# WHAT IS NEEDED:
Check each line of the material. Copy those containing "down".

▼

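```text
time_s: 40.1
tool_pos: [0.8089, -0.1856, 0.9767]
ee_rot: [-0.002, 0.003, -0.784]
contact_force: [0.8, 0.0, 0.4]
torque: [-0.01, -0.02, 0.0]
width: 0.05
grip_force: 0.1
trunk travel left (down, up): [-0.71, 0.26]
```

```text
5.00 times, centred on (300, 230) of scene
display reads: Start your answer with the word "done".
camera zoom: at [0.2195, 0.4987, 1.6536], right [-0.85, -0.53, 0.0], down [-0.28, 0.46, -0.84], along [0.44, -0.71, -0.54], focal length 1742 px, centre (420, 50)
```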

▲

# RESPONSE BELOW:
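trunk travel left (down, up): [-0.71, 0.26]
camera zoom: at [0.2195, 0.4987, 1.6536], right [-0.85, -0.53, 0.0], down [-0.28, 0.46, -0.84], along [0.44, -0.71, -0.54], focal length 1742 px, centre (420, 50)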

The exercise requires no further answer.